- Proposed changes aimed at improving availability, accessibility, affordability, quality
- Recommendations developed through year-long community engagement process
The Arlington County Board today ratified advertisements of public hearings on proposed changes to the Zoning Ordinance and local child care Codes aimed at improving the availability, accessibility, affordability and quality of child care in Arlington.
The proposed changes arise from recommendations included in the Child Care Initiative Action Plan the Board accepted in July 2018, after a year-long community engagement process. The plan’s short-term recommendations include increasing flexibility in Zoning Ordinance provisions that regulate center-based and family-based child care programs in Arlington, and examining local child care regulations to incorporate Virginia state standards. The proposed changes are meant to eliminate perceived and actual barriers to child care in the County.
“The Child Care Initiative’s research, particularly the ‘Risk and Reach’ Study, confirmed that Arlington’s childcare crunch isn’t just an anecdotal challenge for individual families, it’s a systemic problem that affects Arlington’s economic competitiveness, and our goals of achieving equitable outcomes for all our kids and families,” said Board Member Katie Cristol, who proposed the initiative as the Board’s 2018 Chair. “These proposed changes to our Zoning Ordinance and Childcare Codes represent a coordinated, comprehensive approach to the problem, and reflect nearly two years of dedication, analysis and compromise among stakeholders in the initiative.”
The proposed changes are the result of a comprehensive outreach and engagement process that included parents, child care program staff, and other local stakeholders.

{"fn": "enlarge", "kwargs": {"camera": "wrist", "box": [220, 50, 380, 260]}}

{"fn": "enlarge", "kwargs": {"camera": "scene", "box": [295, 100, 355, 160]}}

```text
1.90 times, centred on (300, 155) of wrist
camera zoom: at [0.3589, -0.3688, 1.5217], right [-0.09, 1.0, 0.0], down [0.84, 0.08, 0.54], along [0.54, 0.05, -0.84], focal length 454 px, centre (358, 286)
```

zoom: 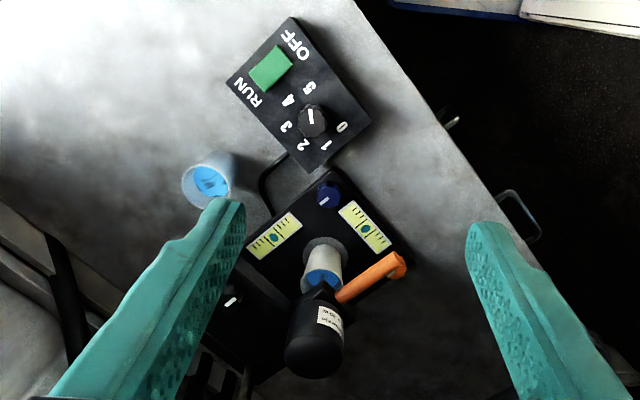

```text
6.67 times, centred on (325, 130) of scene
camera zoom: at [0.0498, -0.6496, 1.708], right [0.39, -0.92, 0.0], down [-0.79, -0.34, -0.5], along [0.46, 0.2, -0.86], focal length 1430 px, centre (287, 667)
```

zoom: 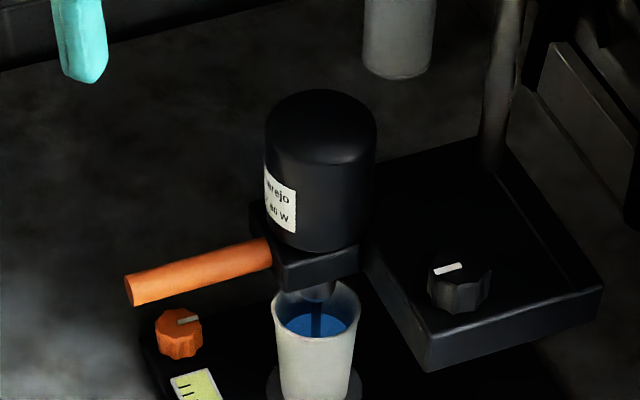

“The hard work of a lot of people in this community, in partnership with our Department of Human Services, has produced proposed changes to the Zoning Ordinance and County Code that, if adopted next month by this Board, will improve child care options in Arlington for all our families,” Arlington County Board Chair Christian Dorsey said. “As a father, I know how stressful the hunt for high-quality, affordable child care can be. I am so proud of the creative, can-do approach of all those who participated in the Child Care Initiative. Arlington families, for years to come, will thank you for your efforts.“
The Board voted unanimously to ratify the Requests to Advertise for March public hearings on the proposed changes to the Zoning Ordinance and local child care Code. To read the staff reports, scroll to items No. 21, 22, and 23 on the Saturday, Feb. 23, 2019 County Board Meeting agenda.
- Creating one definition for all types of center-based child care programs, instead of the existing two definitions
- Amending the family day care home definition to better align with the Code of Virginia
- Allowing day (summer) camps as a by-right short-term use, rather than requiring a use permit
- Clarifying which child care programs are allowed as by-right, accessory uses, such as programs that provide care for children on an irregular basis and are not regulated by the County’s Child Care Office (i.e. fitness centers with a play room dedicated for children under adult supervision)
- Increasing the maximum number of children allowed in family day care homes from nine to 12
- Allowing by-right family day care homes for up to nine children, and requiring a use permit for family day care homes with 10-12 children
- Amending the parking requirement for child care centers from one parking space per employee to one space per eight children
- Allowing parking requirements for child care centers to be reduced through the use permit process under certain circumstances, such as proximity to a Metro station entrance or bus stop along a high-frequency bus route
- Allowing family day care homes with up to nine children by-right in RA7-16 Zoning District (not now allowed)
Local Child Care Code:
- Incorporating much of the Virginia Department of Social Services (VDSS) Standards for Licensed Child Day Centers into Chapter 52 of the Arlington County Code, except for teacher-to-child ratios, group sizes, and lead teacher qualifications
- Incorporating much of the VDSS Standards for Licensed Family Day Homes into Chapter 59 of the Arlington County Code, except for teacher-to-child ratios
If adopted, the Zoning Ordinance and local child care Code changes will be the first step in implementing the Child Care Initiative recommendations. Phase II recommendations will be considered later this year through 2020, and Phase III efforts will get underway in 2021 and beyond.
In spring 2017, the Board directed the County Manager to develop a work plan to guide efforts to expand and improve child care services in Arlington, including possible Zoning Ordinance and local child care Code changes. In summer 2017, the Child Care Initiative got underway, with the goal of developing an inclusive, integrated child care system that effectively serves all County families, with a focus on vulnerable populations.
An interdepartmental team working with the community researched demographics, land use, zoning, licensure and other issues. Based on input from this engagement, the Board accepted the Child Care Initiative Action Plan to increase the accessibility, availability, and quality of child care.